Most of all, Tokyo was an extreme marvel to me.  I felt it was the single best and most interesting place I had visited.  Everywhere I looked — even Ikebukuro — there was something interesting to take note of.  The plastic displays of food in the windows (now on the way out, sadly) fascinated me.  The diversity, order, and package wrapping sensibilities of the department stores were amazing.  The underground cities in the subways had to be seen to be believed (just try emerging from Shinjuku station and finding the right exit).  The level of dress and stylishness and sophistication was extreme, noting I would not say the same about Tokyo today.  This was not long after the bubble had burst, but the city still had the feel of prosperity.  Everything seemed young and dynamic.

I also found Tokyo affordable.  The reports of the $2,000 melon were true, but the actual things you would buy were somewhat cheaper than in say New York City.  It was easy to get an excellent meal for ten dollars, and without much effort.  My hotel room was $50 a night.  The subway was cheap, and basically you could walk around and look at things for free.  The National Museum was amazing, one of the best in the world and its art treasures cannot, in other forms, readily be seen elsewhere.

Much as I like Japanese food, I learned during this trip that I cannot eat it many meals in a row.  This was the journey where I realized Indian food (!) is my true comfort food.  Tokyo of course has (and had) excellent Indian food, just as it has excellent food of virtually every sort.  I learned a new kind of Chinese food as well.

The summer heat did not bother me.  I also learned that Tokyo is one of the few cities that is better and more attractive at night.

I recall wanting to buy a plastic Godzilla toy.  I walked around the proper part of town, and kept on asking for Godzilla.  I could not figure out why everyone was staring at me like I was an idiot, learning only later that the Japanese say “Gojira.”  So in a pique of frustration, I did my best fire-breathing, stomping around, “sound like a gorilla cry run backwards through the tape” imitation of Godzilla.  Immediately a Japanese man excitedly grabbed me by the hand, walked me through some complicated market streets, and showed me where I could buy a Godzilla, shouting “Gojira, Gojira, Gojira!” the whole time.

I came away happy.

My side trip, by the way, was to the shrines and temples of Kamakura, no more than an hour away but representing another world entirely.  Recommended to any of you who are in Tokyo with a day to spare.

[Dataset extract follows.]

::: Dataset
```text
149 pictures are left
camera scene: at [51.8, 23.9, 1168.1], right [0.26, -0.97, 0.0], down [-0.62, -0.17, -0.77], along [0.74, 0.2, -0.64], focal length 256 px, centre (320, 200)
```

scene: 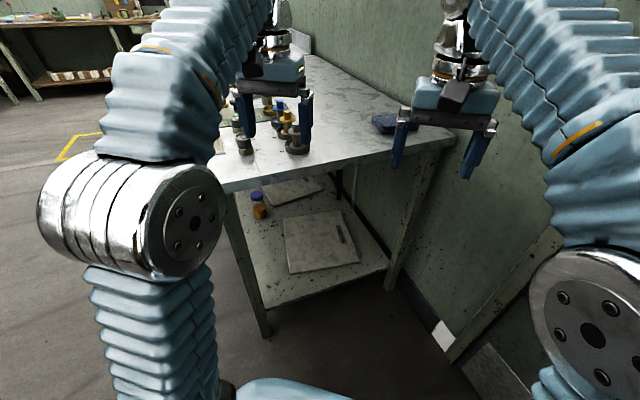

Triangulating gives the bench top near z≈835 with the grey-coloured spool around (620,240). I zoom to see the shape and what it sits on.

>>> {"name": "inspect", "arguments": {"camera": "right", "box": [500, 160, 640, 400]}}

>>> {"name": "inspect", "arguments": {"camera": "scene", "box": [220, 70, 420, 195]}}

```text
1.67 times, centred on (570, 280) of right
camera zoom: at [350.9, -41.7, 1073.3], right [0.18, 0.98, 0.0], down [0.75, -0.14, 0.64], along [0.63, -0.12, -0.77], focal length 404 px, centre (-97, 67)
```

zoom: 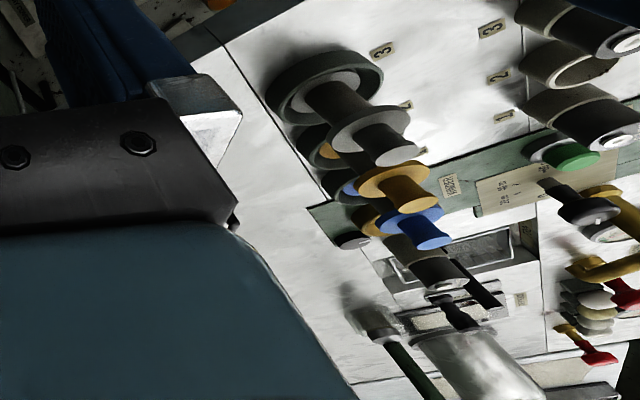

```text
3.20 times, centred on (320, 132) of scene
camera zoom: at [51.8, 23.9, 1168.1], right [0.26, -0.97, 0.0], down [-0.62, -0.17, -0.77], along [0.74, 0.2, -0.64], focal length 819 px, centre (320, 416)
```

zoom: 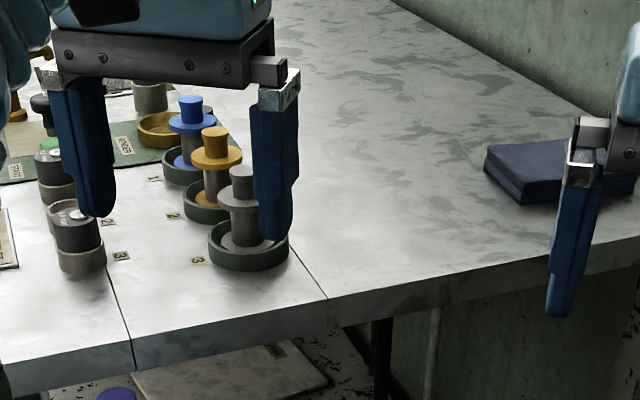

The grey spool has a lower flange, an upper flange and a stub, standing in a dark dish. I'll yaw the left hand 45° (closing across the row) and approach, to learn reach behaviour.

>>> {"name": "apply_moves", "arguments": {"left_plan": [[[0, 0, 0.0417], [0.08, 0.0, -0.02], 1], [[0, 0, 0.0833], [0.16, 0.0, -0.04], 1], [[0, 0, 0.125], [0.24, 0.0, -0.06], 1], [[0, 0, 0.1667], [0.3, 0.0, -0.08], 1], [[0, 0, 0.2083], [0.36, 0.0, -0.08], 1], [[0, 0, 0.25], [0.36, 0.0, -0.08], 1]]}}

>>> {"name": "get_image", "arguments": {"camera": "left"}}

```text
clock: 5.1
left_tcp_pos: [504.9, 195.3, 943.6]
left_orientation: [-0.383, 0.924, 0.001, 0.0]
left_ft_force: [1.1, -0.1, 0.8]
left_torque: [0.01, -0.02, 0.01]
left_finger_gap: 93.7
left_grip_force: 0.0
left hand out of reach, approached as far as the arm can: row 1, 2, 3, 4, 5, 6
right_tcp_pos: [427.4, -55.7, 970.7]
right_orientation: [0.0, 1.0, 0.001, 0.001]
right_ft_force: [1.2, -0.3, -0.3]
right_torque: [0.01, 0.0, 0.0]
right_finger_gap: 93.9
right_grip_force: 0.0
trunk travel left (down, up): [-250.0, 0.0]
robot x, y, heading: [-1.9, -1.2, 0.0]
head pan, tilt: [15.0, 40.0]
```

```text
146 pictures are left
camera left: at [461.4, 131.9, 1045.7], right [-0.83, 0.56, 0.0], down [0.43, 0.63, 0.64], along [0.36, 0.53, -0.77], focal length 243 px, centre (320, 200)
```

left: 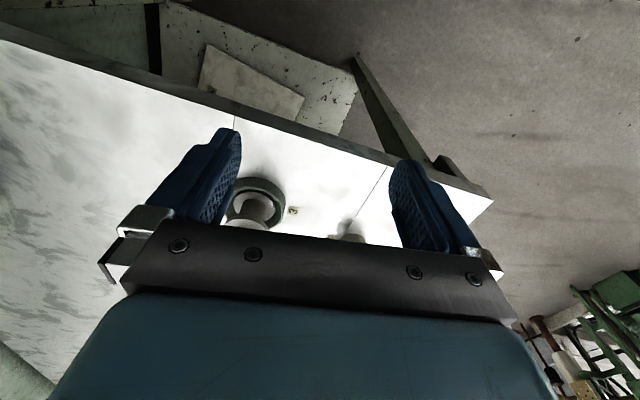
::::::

Now since that time, I’ve never had another Tokyo trip quite like that one.  These days, and for quite a while, the city feels pretty normal to me, rather than like visiting the moon.  Fluent English is hard to come by, but most people can speak some English and respond to queries.  You can translate and get around using GPS, AI, and so on.  The city is much more globalized, and other places have borrowed from its virtues as well.

Looking back, I am very glad I visited Tokyo in 1992.  The lesson is that you can in fact do time travel.  You do it by going to some key places right now.